++++ PAGE EXTRACT ++++

178 F.2d 453
CITIZENS ICE & COLD STORAGE CO. et al.
United States Court of Appeals Fifth Circuit.
December 28, 1949.
Robert B. Troutman, Atlanta, Ga., William K. Meadow, Atlanta, Ga., Vance Custer, Bainbridge, Ga., for appellant.
J. Willis Conger, Bainbridge, Ga., A. B. Conger, Bainbridge, Ga., for appellee.
Before HUTCHESON, McCORD and SIBLEY, Circuit Judges.
HUTCHESON, Circuit Judge.
As originally brought under the Robinson-Patman Act, 15 U.S.C.A. § 13a, the suit was for an injunction restraining defendant from cutting prices in the sale of ice, and in the operation of its meat curing and cold storage properties in Bainbridge and Colquitt, Georgia, in violation of the act and for the damages caused thereby.
The claim was: that defendant is, and for some time has been, engaged in interstate commerce in the manufacturing, sale, and distribution of ice, and the curing of meats and cold storage in a great many cities and towns in Georgia, including Colquitt and Bainbridge, and in other states; that in 1947, Crystal Ice Co., in Colquitt, and Citizens Ice and Cold Storage Company and Flint River Mills, at Bainbridge, commenced the manufacture and sale of ice; that at that time in practically every city where defendant had no competition its price of ice was 50 cents per 100 pounds; that after plaintiffs began their operations, defendant successively cut its prices while plaintiffs' prices were unchanged; and that all of this price cutting was done for the purpose of destroying competition and eliminating plaintiffs as competitors.
The defendant answered, insisting that all of the matters complained of were in intrastate commerce and local in character, and that none of the matters complained of were in violation of the invoked act.
In addition, denying that it had cut prices to destroy competition, it alleged that, on the contrary, it had done so to meet and preserve competition.
Plaintiffs thereupon amended their complaint to allege also that "the defendant has attempted to monopolize part of the trade and commerce among the several states in violation of Sec. 2 of the Sherman Antitrust Act [15 U.S.C.A. § 2] ", and that "in violation of the Robinson-Patman Act, and in the course of interstate commerce and for the purpose of destroying competition and eliminating competitors in the course of said commerce, the defendant has sold ice in Bainbridge and Colquitt, Georgia, at prices lower than those exacted by said defendant elsewhere in the United States".

++++ MATERIAL TO PROCESS ++++

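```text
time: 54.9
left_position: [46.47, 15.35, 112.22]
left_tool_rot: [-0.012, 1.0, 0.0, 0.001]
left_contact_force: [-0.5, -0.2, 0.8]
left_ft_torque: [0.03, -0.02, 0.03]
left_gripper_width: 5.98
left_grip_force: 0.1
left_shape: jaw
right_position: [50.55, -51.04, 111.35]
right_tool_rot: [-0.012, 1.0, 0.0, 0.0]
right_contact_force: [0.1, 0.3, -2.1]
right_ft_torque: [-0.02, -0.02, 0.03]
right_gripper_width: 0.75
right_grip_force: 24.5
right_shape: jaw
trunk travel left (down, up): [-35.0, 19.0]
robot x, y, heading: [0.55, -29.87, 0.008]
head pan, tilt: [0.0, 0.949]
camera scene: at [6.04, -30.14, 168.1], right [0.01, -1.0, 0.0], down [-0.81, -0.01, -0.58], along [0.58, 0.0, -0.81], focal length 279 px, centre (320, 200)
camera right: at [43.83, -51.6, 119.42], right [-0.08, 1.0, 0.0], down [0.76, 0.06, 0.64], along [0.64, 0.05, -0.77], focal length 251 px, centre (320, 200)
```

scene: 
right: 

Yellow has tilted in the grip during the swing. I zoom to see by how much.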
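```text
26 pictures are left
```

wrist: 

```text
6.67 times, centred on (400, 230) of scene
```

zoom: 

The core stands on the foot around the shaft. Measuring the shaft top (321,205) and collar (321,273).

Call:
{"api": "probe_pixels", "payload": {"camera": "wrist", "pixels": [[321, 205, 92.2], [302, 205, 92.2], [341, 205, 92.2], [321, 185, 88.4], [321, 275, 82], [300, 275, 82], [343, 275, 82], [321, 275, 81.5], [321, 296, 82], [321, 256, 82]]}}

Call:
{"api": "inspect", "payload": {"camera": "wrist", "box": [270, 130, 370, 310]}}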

++++
++++ MATERIAL TO PROCESS ++++

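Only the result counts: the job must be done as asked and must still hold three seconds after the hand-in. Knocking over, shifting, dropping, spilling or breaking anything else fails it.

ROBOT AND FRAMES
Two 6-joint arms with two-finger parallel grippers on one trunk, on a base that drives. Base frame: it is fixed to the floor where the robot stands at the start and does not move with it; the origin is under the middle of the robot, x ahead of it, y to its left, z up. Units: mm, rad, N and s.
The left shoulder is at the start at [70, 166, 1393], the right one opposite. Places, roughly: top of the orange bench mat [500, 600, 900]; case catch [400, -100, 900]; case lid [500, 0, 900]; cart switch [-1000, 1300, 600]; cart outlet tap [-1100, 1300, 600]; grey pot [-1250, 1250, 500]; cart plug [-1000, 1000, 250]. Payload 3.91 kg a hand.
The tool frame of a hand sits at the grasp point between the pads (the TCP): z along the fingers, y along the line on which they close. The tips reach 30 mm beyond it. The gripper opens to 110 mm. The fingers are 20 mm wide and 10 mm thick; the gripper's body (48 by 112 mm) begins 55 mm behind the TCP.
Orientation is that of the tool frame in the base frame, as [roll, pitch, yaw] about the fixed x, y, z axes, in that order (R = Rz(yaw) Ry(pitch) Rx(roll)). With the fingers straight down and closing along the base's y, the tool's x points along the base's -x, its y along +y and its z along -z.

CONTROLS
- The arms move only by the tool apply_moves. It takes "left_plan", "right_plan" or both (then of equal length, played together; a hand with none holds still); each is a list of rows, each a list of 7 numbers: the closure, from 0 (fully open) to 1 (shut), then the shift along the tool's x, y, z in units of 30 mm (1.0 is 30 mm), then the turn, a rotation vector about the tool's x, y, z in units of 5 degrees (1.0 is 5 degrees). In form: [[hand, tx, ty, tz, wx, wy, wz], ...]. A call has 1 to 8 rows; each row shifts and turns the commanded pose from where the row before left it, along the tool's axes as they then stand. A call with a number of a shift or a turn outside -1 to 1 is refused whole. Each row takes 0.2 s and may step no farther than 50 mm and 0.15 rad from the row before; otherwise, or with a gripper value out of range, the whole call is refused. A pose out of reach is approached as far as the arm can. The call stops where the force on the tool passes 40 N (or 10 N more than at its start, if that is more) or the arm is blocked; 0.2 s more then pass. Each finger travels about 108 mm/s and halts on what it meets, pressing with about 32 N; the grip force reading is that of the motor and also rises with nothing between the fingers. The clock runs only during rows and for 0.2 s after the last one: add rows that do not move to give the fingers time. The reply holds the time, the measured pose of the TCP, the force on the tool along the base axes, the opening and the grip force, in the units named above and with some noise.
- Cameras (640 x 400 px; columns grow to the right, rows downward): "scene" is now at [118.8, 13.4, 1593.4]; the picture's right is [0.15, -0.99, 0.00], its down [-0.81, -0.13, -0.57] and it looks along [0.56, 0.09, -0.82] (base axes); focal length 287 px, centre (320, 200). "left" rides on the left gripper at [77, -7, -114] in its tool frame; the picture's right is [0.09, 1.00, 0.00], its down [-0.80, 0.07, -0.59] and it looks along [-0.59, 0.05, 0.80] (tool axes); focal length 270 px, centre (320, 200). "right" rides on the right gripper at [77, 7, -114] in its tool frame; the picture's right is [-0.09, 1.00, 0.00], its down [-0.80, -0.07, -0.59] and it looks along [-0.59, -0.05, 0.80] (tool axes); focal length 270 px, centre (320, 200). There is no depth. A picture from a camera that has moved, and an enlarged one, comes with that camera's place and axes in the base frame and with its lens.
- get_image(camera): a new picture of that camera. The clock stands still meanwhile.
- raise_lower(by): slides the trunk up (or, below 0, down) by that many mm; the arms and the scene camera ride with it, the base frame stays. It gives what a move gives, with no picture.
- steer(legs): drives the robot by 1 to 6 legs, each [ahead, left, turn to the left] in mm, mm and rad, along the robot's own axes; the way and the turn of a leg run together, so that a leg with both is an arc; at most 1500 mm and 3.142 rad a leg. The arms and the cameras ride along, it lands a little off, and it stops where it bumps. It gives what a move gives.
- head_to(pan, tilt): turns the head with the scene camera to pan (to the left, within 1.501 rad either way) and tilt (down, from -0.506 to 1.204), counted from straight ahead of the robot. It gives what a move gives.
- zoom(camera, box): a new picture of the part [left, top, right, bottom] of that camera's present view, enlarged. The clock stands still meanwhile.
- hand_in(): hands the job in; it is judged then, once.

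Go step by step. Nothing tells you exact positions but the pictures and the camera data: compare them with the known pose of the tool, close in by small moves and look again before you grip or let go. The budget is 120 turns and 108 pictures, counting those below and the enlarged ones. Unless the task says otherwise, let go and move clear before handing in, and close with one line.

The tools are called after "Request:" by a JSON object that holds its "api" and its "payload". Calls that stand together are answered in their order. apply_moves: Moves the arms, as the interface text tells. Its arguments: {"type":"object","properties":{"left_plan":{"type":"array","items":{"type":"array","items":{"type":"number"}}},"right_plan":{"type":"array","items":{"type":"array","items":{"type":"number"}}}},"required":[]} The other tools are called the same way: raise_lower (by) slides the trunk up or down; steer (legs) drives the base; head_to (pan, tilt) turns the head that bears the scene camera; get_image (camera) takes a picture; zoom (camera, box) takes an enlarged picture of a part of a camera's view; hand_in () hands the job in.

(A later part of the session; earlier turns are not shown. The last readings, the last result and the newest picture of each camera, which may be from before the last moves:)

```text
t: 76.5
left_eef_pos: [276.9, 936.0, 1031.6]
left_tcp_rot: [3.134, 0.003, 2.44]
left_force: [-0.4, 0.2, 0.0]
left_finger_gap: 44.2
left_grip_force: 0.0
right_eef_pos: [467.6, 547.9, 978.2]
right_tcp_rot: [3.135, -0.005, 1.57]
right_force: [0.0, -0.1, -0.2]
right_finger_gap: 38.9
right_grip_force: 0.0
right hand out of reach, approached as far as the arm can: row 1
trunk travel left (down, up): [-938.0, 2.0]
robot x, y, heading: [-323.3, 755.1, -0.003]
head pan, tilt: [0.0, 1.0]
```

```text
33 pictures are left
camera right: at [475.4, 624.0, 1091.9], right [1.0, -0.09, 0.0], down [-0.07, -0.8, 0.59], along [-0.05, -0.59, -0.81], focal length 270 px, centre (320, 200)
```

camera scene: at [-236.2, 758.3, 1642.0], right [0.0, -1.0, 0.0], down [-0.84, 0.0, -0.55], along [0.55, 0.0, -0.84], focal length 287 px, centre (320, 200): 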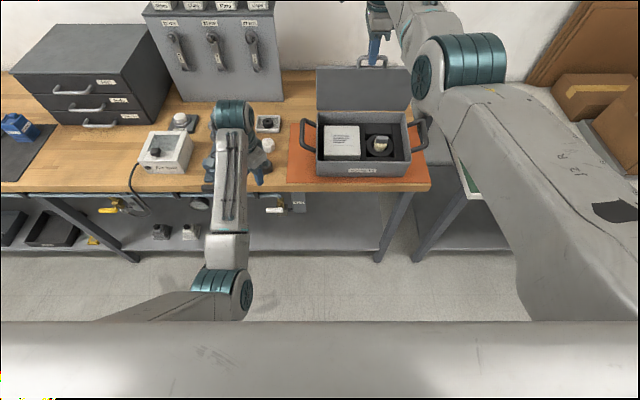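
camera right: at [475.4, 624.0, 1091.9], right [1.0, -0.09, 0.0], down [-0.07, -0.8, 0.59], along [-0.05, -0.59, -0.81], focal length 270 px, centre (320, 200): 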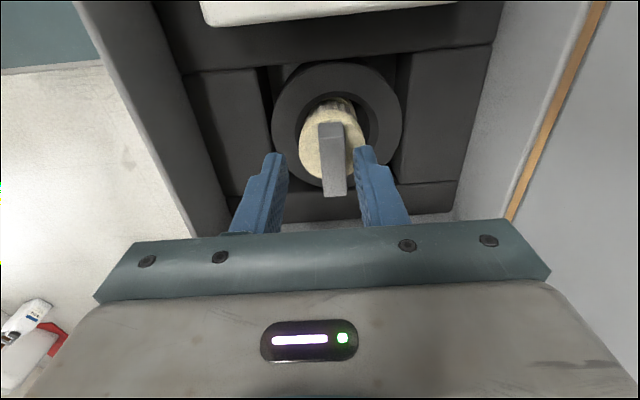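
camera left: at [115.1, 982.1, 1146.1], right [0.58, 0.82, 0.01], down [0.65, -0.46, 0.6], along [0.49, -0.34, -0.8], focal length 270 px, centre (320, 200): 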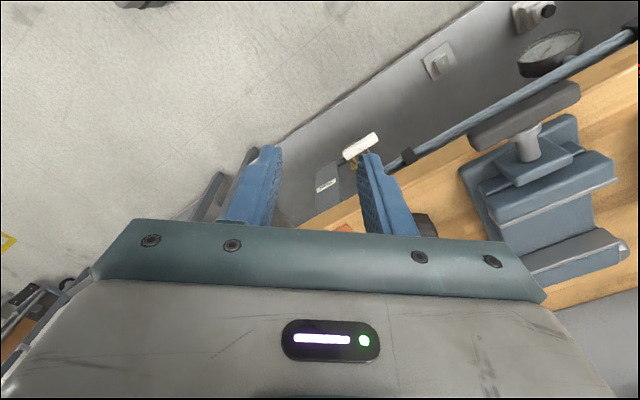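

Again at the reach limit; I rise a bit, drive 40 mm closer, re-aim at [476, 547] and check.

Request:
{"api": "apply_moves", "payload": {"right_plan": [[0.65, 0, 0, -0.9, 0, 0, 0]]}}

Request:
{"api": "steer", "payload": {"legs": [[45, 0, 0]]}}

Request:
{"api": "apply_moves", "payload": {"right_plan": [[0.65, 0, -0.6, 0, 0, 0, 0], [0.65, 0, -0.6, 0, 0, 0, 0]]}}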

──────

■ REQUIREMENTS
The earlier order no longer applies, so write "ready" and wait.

++++

■ REQUIREMENTS
A: Begin at the line containing "- get_image(camera): a", end at the line containing "Go step by step.", and reproduce every line in that range exactly, both ends included. Put them in a Markdown table headed Order and Words, one numbered row for each line that is not blank.
B: Supply the part of the page extract that comes after its last sentence.

■ IN RESPONSE
A:
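| Order | Words |
|---|---|
| 1 | - get_image(camera): a new picture of that camera. The clock stands still meanwhile. |
| 2 | - raise_lower(by): slides the trunk up (or, below 0, down) by that many mm; the arms and the scene camera ride with it, the base frame stays. It gives what a move gives, with no picture. |
| 3 | - steer(legs): drives the robot by 1 to 6 legs, each [ahead, left, turn to the left] in mm, mm and rad, along the robot's own axes; the way and the turn of a leg run together, so that a leg with both is an arc; at most 1500 mm and 3.142 rad a leg. The arms and the cameras ride along, it lands a little off, and it stops where it bumps. It gives what a move gives. |
| 4 | - head_to(pan, tilt): turns the head with the scene camera to pan (to the left, within 1.501 rad either way) and tilt (down, from -0.506 to 1.204), counted from straight ahead of the robot. It gives what a move gives. |
| 5 | - zoom(camera, box): a new picture of the part [left, top, right, bottom] of that camera's present view, enlarged. The clock stands still meanwhile. |
| 6 | - hand_in(): hands the job in; it is judged then, once. |
| 7 | Go step by step. Nothing tells you exact positions but the pictures and the camera data: compare them with the known pose of the tool, close in by small moves and look again before you grip or let go. The budget is 120 turns and 108 pictures, counting those below and the enlarged ones. Unless the task says otherwise, let go and move clear before handing in, and close with one line. |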

B:
Defendant, on the ground that none of the sales complained of here were in, or in the course of, interstate commerce, but all were local and intrastate, and that defendant had not attempted to monopolize any part of the trade or commerce among the several states, moved for summary judgment, and in due course there came on for hearing, on affidavits,1 before the district judge, defendant's motion for summary judgment and plaintiffs' application for interlocutory injunction.
The district judge denied defendant's motion for summary judgment and also denied plaintiffs all the relief they sought with respect to cold storage and the curing and storage of meats, and defendant appealed from the order denying summary judgment.
Of the opinion, however: that the proof showed that the price cutting was entered upon for the purpose of destroying competition and eliminating plaintiffs as competitors; and "further that the sale of ice to truckers and railroads to transport perishable goods into other states constitutes a part of interstate commerce"; and that, though the total of such sales was less than one-percent of the total business involved in the local price war, the sale of ice as disclosed to the court was an integral part of interstate commerce, and imposed a substantial burden upon such commerce, entitling plaintiffs to the injunction prayed; the judge granted an interlocutory injunction;2 and defendant has appealed from that order.
With the appeal from the order denying the motion for summary judgment, we need not concern ourselves. The order is interlocutory and not appealable. The only matter for our consideration, therefore, is whether the order granting the interlocutory injunction should be affirmed.
Appellant, insisting that it should not be affirmed, challenges not only the correctness of the findings, that the price war was one to stifle competition and gain control of the market, and that some of the sales complained of were in interstate commerce, but also the conclusion that plaintiffs should have an injunction, not only with respect to the interstate sales but also with respect to those which were admittedly intrastate. It points to the undisputed facts: that the price war was a local one, that is, that all but an insignificant part of the sales were undisputedly made to local customers and intrastate; and that if any of the sales to the truckers and the railroads could, though made locally, be said to be in, or in the course of, interstate commerce, they were completely insignificant when compared to the total business done in the two towns.
So pointing, it insists that, conceding that the evidence supported the finding of the district judge, that the price war was for the purpose of eliminating plaintiffs as competitors, it could not, in fact or in law, have been reasonably found that it was begun and carried on by appellant with the intent or effect of monopolizing interstate commerce, in violation of the Sherman Act, or of destroying competition and eliminating competitors in the course of interstate commerce, in violation of the Robinson-Patman Act.
Appellees, on their part, pointing to the conflicting affidavits as to whether the purpose and effect of the price cutting was malign or benign, insist that for the purpose of this appeal the court must accept the finding of the district judge, that the purpose and effect was malign, and unless his conclusions, that an injunction should issue, are unsupported in law, the order appealed from must be affirmed.
We agree with appellees that this is so. We accept the finding that the purpose of the price war was to suppress competition by injuriously affecting plaintiffs as competitors.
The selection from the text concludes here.